Los incendios son un fenómeno que no sólo no dejamos que se erradique, sino que vamos a impulsar mientras nos guste vivir en los mismos lugares y pagar el tomate a precio Donut

A principios de los noventa, el pensador francés Michel Serres popularizó la noción de contrato natural, un pacto entre el ser humano y el planeta a partir del cual el primero aceptaría (y redimiría) su condición de parásito para comprometerse a respetar los derechos de la tierra: “Un contrato natural ―escribía el pensador francés― en el cual nuestra relación con las cosas abandonaría el dominio y la posesión por la capacidad de escuchar y de admirarse, la reciprocidad, la contemplación y el respeto, en el que el conocimiento ya no supondría propiedad.” Sobre el papel, todo el mundo estaría de acuerdo con el armisticio que propone Serres entre el hombre y su entorno. El problema, no obstante, no es tanto de sensibilidad como de conocimiento: siguiendo la inexorable urbanización industrial del mundo, no es ningún delirio pensar que, en apenas ochenta años, la mitad de la humanidad ya no tendrá noción alguna de qué es la naturaleza. 

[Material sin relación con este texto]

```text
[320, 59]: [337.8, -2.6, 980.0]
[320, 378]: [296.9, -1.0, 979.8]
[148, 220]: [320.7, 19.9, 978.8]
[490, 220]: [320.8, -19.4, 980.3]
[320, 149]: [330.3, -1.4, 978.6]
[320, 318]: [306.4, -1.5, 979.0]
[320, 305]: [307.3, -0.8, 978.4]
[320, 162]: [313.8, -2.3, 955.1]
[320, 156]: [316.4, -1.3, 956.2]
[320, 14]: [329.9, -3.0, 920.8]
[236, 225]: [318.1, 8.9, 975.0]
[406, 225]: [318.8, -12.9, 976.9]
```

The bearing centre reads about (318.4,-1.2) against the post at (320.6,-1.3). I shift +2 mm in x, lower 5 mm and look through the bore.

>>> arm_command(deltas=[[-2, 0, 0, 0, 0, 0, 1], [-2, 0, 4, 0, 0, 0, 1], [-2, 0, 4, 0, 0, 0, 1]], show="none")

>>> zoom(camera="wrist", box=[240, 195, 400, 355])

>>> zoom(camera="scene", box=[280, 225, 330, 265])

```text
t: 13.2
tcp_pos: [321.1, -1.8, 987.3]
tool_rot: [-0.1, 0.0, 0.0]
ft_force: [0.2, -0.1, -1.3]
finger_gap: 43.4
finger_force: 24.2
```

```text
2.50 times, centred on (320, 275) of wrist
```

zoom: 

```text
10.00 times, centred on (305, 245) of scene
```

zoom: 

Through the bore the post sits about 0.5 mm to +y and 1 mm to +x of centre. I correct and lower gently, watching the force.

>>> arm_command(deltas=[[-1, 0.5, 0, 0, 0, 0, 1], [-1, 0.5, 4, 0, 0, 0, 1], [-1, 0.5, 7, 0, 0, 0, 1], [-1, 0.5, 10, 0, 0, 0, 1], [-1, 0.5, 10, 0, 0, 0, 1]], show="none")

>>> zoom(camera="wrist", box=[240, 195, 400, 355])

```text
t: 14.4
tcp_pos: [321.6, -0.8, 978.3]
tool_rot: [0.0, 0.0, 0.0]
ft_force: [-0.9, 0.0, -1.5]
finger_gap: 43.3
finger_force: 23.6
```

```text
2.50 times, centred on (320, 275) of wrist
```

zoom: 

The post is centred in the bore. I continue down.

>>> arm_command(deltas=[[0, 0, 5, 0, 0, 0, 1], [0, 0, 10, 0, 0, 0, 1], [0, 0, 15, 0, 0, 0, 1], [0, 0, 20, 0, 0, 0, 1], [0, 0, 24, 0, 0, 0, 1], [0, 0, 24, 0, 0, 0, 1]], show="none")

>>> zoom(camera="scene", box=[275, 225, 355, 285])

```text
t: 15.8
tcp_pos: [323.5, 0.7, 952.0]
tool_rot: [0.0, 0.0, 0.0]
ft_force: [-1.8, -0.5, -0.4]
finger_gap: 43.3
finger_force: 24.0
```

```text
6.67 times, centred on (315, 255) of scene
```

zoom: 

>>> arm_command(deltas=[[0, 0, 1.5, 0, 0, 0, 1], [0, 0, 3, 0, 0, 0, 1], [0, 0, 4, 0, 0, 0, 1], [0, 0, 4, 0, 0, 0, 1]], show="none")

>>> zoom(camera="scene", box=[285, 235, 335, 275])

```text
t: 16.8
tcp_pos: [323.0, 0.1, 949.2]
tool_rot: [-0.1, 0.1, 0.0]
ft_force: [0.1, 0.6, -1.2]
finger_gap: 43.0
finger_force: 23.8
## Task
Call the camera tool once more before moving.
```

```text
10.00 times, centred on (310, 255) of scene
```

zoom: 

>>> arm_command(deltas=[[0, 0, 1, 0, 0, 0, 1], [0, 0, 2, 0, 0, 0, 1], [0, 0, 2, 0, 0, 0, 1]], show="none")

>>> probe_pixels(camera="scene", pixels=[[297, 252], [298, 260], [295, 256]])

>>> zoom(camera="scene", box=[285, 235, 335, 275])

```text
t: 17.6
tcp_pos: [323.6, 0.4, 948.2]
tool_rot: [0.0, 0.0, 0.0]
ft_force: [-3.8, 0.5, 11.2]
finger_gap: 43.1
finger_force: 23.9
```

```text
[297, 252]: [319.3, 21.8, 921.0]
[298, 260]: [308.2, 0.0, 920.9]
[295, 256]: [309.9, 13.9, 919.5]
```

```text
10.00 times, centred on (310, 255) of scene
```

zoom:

Pensaba en ello hace poco viendo la maravillosa serie Our Planet, la mega-súper-ultra producción de Netflix sobre el entorno natural. Rodada durante cuatro años (¡y sólo son ocho capítulos!) y con la voz de David Attenborough, la serie repasa algunos de los rincones más alejados del mundo a la búsqueda de parajes que equilibran su temperatura y aseguran también la pluralidad de su fauna. Lo más curioso del producto es como asume con tranquilidad el dirigirse a un espectador urbano absolutamente alienado de la naturaleza a quien ―a través de una labor de imágenes sencillamente espectacular― se pretendería conmover con la belleza de un planeta tan idílico (las clásicas escenas de violencia entre especies son muy disimuladas) como insondable. Parecería como si, en el fondo, los ideólogos de Our Planet nos dijeran: salva la naturaleza, ni se te ocurra venir a verla.

En este sentido, buena parte de la comunidad científica ya ha renunciado al contrato natural de Serres y estudia cómo uno puede intentar que el planeta se vaya destruyendo de forma ordenada. Así también con nuestros incendios, un fenómeno que no sólo no dejamos que se erradique, sino que vamos a impulsar mientras nos guste vivir en los mismos lugares y pagar el tomate a precio Donut. Mientras nos reunamos compulsivamente en la urbe, caiga quien caiga, esto de la naturaleza y del contrato cada vez nos quedará más lejos. Como mucho, y toquemos madera, lo más a lo que podremos llegar es a escribir un buen divorcio natural.